When Delaney was a bartender, another cash-heavy job, money had a distinctly freewheeling nature. The author and his co-workers, obsessed with maximizing tips, would in turn tip lavishly as they went out after hours carrying lots of cash. Money, he recalls, “seemed highly discretionary, very immediate, and easy to spend.”
Though an academic workplace is less colorful, still Delaney notes changes in his view of money as he merged his research and teaching with administrative responsibilities as both a professor and vice dean for faculty affairs at Temple’s College of Liberal Arts.
In the new book, the priests, poker players, and hedge-fund traders, who seem assembled in the subtitle for a joke, are joined by other occupations Delaney studied in three pairings: commission salespeople and sports and entertainment agents; fund raisers and grant givers; and finally investment advisers and debt counselors.
The author opens with a coupling of the most flamboyant of the jobs covered: professional poker players and hedge-fund traders. Members of the two occupations have much in common in terms of risk taking. For example, they have a knack for following through where the rest of us might choke. To be successful, Delaney argues, poker players and hedge-fund traders both need to make wagers based solely on the odds in front of them and any advantages they feel they hold. “They cannot be rattled by what has happened in any of the preceding hands or trades” or by the amounts of money at risk.
This requires a certain dissociation from the money and what it means in practical terms. “The chips are just our way of keeping score,” the sociologist was told repeatedly in varying ways by poker players. Bravado? Sure. But also a cognitive trick. You cannot think of what the money would buy, one player told Delaney. “Because it buys a lot.” If you thought along those lines, she added, “you would not take risks and do what you need to be a winning player.”
For both poker players and hedge-fund traders, dissociative and other techniques help manage the pressure. But “there are still plenty of opportunities to hesitate, flinch, back off, make foolhardy trades or bets, or unknowingly give off a ‘tell’ that tips off your opponent to your trading position or poker hand,” writes Delaney. The continuous effort to balance risk and caution is exhausting, he says, and may be a reason that poker players and traders often talk about how long they can keep going. Is it wishful thinking when hedge-fund traders ask each other, “What’s your number to walk away?” That seeming money question intrigues the sociologist, not least because a concrete answer is hard to find. Hedge-fund traders sometimes chuckle, Delaney writes, and then say something like: “But most never really do walk away.”

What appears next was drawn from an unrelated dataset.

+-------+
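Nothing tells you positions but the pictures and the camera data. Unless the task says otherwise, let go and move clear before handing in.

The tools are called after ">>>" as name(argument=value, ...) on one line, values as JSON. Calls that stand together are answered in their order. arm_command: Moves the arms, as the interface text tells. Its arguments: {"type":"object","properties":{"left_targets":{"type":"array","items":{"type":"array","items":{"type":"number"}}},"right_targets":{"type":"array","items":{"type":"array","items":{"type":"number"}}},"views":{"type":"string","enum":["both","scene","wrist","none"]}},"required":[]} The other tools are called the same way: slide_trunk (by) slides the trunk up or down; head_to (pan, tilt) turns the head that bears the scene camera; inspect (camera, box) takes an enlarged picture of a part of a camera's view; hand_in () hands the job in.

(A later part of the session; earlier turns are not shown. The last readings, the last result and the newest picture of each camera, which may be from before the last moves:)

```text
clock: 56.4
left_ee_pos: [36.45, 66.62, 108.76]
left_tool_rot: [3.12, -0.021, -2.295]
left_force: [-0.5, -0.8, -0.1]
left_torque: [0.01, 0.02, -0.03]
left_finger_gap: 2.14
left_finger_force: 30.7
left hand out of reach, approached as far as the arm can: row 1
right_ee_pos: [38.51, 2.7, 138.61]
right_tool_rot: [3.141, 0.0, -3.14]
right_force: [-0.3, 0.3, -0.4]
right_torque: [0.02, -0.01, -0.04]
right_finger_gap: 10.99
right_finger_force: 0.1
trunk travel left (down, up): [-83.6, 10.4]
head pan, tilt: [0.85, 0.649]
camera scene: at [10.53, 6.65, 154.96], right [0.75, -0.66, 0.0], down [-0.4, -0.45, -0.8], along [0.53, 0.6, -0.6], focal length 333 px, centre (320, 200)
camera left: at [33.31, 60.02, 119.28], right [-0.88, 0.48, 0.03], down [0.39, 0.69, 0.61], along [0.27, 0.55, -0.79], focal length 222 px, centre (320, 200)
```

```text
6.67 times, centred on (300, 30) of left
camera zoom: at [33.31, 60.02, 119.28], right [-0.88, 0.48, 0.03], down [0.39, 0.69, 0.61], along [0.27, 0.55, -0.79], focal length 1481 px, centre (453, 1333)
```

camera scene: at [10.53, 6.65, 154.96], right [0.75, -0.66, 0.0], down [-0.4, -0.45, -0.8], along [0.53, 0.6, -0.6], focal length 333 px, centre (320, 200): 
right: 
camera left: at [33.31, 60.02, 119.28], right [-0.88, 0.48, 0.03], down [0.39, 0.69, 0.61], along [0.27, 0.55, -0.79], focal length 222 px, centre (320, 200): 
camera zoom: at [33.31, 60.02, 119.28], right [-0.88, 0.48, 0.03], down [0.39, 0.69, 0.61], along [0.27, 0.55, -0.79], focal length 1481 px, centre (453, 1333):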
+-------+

At the same time poker players work to discipline their own emotions, they must read the emotional cues of other players. In a similar way, many traders use experience and emotional intuition side by side with rational calculation, says the author. The “endemic tension” between rationality and calculability, on the one hand, and emotion and intuition on the other, is part of what makes these professions appeal to those who “enjoy challenge, risk, and the adrenaline rush of uncertainty,” Delaney writes. The tension also helps create the two occupations’ distinctive money culture.
Later in the book, in a realm far from Wall Street trading floors and Las Vegas lounges, Delaney’s interview subjects include a variety of Christian clergy as well as rabbis and imams. All, he says, subscribed in some form to the notion that money belongs to God with human beings the temporary custodians. As such, he writes, “money represents qualitative meaning even more than it represents a quantitative measure of universal exchange value.” Frequently, he says, clerical talk of money got around to death—not as in the wages of sin, but as in you can’t take it with you, so it might as well do some good. Taking the long view, clergy talk about money’s role in a person’s entire lifetime, Delaney says, and about how people’s use of God’s money might affect their afterlife. For clergy, a kind of alchemy occurs with donations from the faithful. Because of the qualitative meaning clergy ascribe to money as God’s wealth in human stewardship, they can assert that less money is more money in a kind of cognitive twist in which meaning tops mass.